— GOAL —
In the records below, find the line containing "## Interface" and the line containing "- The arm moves"; please repeat exactly the lines from one to the other, both included, and nothing more. Give them as a Markdown table with the columns Count and Line text: a running number and the line, blank lines left out.

— DATASET —
:::
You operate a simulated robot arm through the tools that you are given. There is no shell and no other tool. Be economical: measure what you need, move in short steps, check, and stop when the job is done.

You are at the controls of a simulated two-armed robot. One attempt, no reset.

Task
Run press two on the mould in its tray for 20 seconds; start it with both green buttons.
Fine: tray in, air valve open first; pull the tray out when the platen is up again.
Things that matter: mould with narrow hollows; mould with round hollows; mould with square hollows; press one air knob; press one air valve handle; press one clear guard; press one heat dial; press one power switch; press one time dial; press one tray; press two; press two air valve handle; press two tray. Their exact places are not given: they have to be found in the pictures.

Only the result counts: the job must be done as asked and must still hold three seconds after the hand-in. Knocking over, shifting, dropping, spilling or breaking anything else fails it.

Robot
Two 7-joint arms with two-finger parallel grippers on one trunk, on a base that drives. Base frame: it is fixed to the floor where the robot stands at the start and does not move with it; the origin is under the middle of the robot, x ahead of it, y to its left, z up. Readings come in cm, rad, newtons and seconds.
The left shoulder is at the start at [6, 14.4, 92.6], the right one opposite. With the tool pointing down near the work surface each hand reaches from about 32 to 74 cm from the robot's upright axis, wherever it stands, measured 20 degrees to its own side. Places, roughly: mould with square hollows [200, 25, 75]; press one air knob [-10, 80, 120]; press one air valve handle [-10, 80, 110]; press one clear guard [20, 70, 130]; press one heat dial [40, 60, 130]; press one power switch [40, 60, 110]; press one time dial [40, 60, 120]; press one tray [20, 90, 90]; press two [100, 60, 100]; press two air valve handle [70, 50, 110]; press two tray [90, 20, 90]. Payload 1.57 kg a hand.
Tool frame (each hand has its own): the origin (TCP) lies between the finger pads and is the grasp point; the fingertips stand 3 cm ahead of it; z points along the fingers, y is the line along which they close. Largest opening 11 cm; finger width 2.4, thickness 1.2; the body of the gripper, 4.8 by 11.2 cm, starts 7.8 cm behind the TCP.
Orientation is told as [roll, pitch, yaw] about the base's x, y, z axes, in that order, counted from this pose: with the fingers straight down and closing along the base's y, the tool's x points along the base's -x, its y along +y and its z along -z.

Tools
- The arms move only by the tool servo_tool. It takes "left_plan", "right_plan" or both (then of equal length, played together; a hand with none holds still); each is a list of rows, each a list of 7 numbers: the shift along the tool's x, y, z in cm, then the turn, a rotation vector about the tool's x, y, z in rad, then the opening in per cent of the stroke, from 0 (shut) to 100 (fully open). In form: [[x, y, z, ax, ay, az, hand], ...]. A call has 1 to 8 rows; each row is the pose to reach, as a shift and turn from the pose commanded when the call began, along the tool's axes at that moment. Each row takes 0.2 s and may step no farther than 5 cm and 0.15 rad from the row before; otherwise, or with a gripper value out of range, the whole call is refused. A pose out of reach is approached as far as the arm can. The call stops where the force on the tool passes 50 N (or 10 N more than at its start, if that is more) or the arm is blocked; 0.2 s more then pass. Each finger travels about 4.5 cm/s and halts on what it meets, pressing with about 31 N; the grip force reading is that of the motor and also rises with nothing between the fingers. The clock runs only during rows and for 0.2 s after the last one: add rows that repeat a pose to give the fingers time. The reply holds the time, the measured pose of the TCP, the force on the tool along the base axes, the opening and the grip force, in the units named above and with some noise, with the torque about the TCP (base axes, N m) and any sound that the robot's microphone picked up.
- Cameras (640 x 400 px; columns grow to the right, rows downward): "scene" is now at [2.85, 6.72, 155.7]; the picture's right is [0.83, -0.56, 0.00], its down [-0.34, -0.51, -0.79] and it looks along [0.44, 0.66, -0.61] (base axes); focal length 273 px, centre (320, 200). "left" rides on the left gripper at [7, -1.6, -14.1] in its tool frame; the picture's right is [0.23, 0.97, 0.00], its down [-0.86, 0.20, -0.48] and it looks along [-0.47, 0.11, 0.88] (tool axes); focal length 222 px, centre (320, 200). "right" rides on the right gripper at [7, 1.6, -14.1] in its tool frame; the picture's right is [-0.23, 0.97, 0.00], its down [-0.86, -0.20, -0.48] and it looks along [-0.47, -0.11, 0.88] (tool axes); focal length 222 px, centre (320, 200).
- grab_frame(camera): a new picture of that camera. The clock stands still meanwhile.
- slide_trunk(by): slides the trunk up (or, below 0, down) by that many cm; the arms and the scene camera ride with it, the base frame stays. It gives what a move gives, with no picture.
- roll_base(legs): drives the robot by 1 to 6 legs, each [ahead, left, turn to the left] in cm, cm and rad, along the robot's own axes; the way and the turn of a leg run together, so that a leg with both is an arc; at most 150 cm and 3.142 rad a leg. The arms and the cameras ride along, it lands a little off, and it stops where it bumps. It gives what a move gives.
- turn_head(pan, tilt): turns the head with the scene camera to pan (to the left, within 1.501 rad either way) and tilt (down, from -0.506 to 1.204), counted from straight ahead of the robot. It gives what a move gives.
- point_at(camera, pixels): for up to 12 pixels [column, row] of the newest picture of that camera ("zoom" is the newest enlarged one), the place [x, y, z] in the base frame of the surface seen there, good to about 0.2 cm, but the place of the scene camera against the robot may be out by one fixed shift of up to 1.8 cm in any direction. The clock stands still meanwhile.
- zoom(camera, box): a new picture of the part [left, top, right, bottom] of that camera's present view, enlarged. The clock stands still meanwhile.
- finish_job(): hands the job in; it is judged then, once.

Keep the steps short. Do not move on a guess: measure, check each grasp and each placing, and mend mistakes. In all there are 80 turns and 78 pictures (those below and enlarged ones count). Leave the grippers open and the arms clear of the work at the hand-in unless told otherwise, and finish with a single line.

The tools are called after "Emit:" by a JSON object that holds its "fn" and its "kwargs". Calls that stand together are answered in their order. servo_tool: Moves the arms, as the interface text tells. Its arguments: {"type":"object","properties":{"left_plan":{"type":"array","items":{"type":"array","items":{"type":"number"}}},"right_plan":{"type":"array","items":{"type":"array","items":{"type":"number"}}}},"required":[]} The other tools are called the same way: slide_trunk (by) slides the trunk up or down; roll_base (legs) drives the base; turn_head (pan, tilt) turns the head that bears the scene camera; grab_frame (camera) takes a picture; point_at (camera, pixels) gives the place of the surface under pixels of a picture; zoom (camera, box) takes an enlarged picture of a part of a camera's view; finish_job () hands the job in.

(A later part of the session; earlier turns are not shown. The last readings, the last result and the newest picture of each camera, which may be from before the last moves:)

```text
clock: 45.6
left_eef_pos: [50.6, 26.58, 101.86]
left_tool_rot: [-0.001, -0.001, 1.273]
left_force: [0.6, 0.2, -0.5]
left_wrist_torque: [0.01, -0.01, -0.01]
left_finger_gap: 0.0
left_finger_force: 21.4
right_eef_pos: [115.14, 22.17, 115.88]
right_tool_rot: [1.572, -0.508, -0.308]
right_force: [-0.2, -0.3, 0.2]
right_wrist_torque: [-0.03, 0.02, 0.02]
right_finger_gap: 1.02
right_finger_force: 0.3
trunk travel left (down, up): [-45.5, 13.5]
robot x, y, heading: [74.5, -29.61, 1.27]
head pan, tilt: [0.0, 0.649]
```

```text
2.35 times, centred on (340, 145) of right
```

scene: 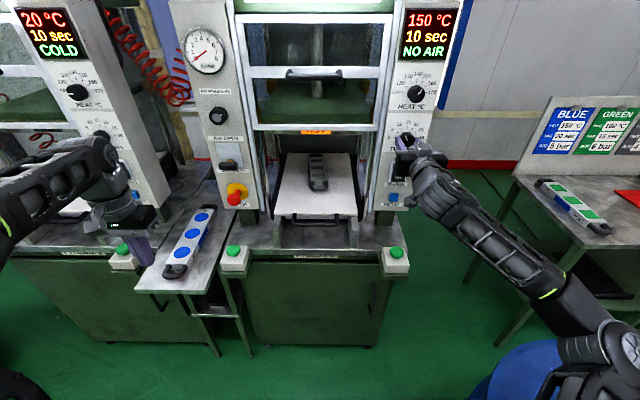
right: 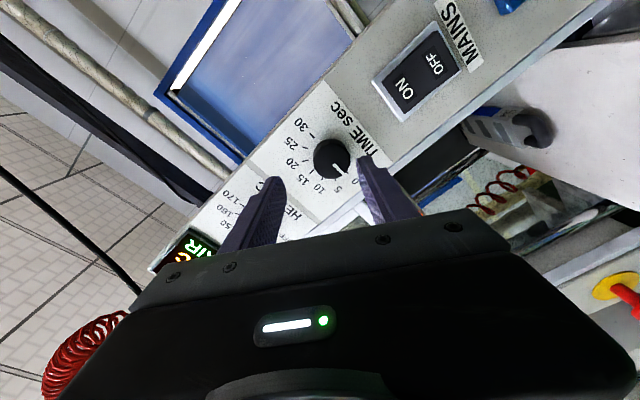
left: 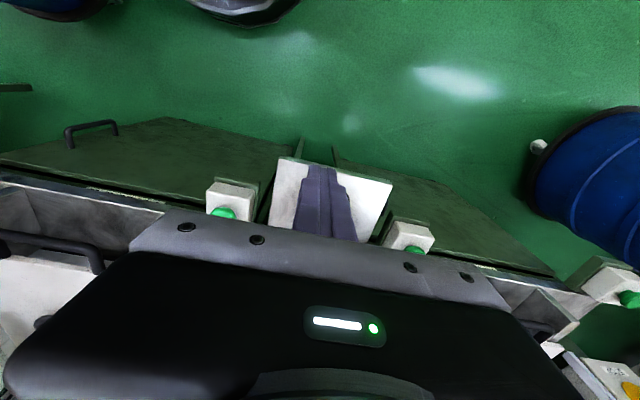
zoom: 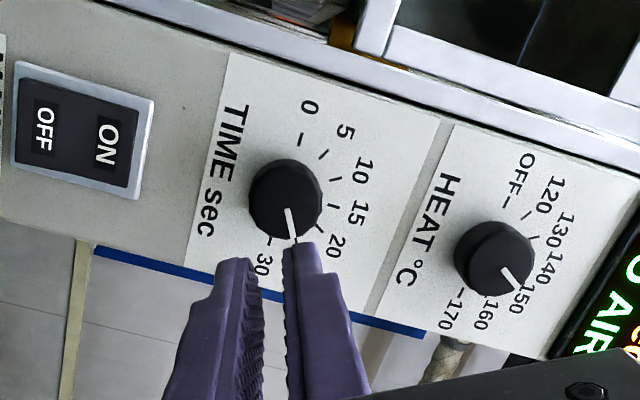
:::
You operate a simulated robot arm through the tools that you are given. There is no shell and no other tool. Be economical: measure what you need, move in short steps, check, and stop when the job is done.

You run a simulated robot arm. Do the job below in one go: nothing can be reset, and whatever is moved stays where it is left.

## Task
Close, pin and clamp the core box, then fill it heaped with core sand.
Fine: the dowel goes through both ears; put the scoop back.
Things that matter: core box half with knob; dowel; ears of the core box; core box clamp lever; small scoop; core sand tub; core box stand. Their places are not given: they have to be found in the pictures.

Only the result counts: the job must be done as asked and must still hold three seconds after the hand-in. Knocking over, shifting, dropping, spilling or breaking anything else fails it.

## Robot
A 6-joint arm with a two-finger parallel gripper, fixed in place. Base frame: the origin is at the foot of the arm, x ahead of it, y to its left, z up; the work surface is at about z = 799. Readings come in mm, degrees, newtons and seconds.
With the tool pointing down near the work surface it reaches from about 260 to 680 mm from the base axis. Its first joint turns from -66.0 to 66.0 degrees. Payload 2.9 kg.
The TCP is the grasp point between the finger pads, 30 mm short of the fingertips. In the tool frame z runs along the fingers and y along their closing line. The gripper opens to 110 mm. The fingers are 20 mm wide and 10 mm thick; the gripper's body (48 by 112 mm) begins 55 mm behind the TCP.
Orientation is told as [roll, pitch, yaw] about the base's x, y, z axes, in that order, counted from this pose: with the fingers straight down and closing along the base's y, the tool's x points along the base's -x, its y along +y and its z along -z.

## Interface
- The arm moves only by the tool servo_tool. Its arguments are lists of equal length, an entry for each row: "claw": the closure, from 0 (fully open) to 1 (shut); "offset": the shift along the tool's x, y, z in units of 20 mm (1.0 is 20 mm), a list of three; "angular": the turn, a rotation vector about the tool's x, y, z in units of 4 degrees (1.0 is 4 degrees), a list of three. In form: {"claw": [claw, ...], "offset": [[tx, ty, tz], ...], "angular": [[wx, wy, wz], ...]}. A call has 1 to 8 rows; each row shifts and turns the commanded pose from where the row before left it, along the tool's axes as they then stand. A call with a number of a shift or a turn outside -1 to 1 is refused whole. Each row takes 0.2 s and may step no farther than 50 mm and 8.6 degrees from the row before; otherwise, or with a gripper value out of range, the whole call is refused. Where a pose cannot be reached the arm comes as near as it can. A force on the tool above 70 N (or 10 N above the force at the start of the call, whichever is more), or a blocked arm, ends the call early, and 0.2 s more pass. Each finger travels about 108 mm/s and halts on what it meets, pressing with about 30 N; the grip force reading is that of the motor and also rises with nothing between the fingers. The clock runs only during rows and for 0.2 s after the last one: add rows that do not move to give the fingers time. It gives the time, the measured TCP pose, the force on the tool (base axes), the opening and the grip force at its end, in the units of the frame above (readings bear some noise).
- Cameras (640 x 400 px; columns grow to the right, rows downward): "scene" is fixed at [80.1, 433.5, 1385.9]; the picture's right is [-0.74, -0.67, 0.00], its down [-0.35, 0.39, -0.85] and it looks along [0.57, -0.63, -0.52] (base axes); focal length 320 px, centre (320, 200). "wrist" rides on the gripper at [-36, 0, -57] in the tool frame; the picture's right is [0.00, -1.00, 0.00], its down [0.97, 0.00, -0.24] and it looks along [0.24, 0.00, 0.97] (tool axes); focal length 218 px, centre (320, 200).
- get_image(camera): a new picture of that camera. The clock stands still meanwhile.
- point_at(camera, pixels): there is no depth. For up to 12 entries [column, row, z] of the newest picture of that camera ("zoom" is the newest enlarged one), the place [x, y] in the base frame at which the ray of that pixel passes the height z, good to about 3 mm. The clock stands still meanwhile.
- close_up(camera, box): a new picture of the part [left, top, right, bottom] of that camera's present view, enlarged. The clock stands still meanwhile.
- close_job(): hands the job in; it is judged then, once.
:::
— EXERCISE ANSWER —
| Count | Line text |
|---|---|
| 1 | ## Interface |
| 2 | - The arm moves only by the tool servo_tool. Its arguments are lists of equal length, an entry for each row: "claw": the closure, from 0 (fully open) to 1 (shut); "offset": the shift along the tool's x, y, z in units of 20 mm (1.0 is 20 mm), a list of three; "angular": the turn, a rotation vector about the tool's x, y, z in units of 4 degrees (1.0 is 4 degrees), a list of three. In form: {"claw": [claw, ...], "offset": [[tx, ty, tz], ...], "angular": [[wx, wy, wz], ...]}. A call has 1 to 8 rows; each row shifts and turns the commanded pose from where the row before left it, along the tool's axes as they then stand. A call with a number of a shift or a turn outside -1 to 1 is refused whole. Each row takes 0.2 s and may step no farther than 50 mm and 8.6 degrees from the row before; otherwise, or with a gripper value out of range, the whole call is refused. Where a pose cannot be reached the arm comes as near as it can. A force on the tool above 70 N (or 10 N above the force at the start of the call, whichever is more), or a blocked arm, ends the call early, and 0.2 s more pass. Each finger travels about 108 mm/s and halts on what it meets, pressing with about 30 N; the grip force reading is that of the motor and also rises with nothing between the fingers. The clock runs only during rows and for 0.2 s after the last one: add rows that do not move to give the fingers time. It gives the time, the measured TCP pose, the force on the tool (base axes), the opening and the grip force at its end, in the units of the frame above (readings bear some noise). |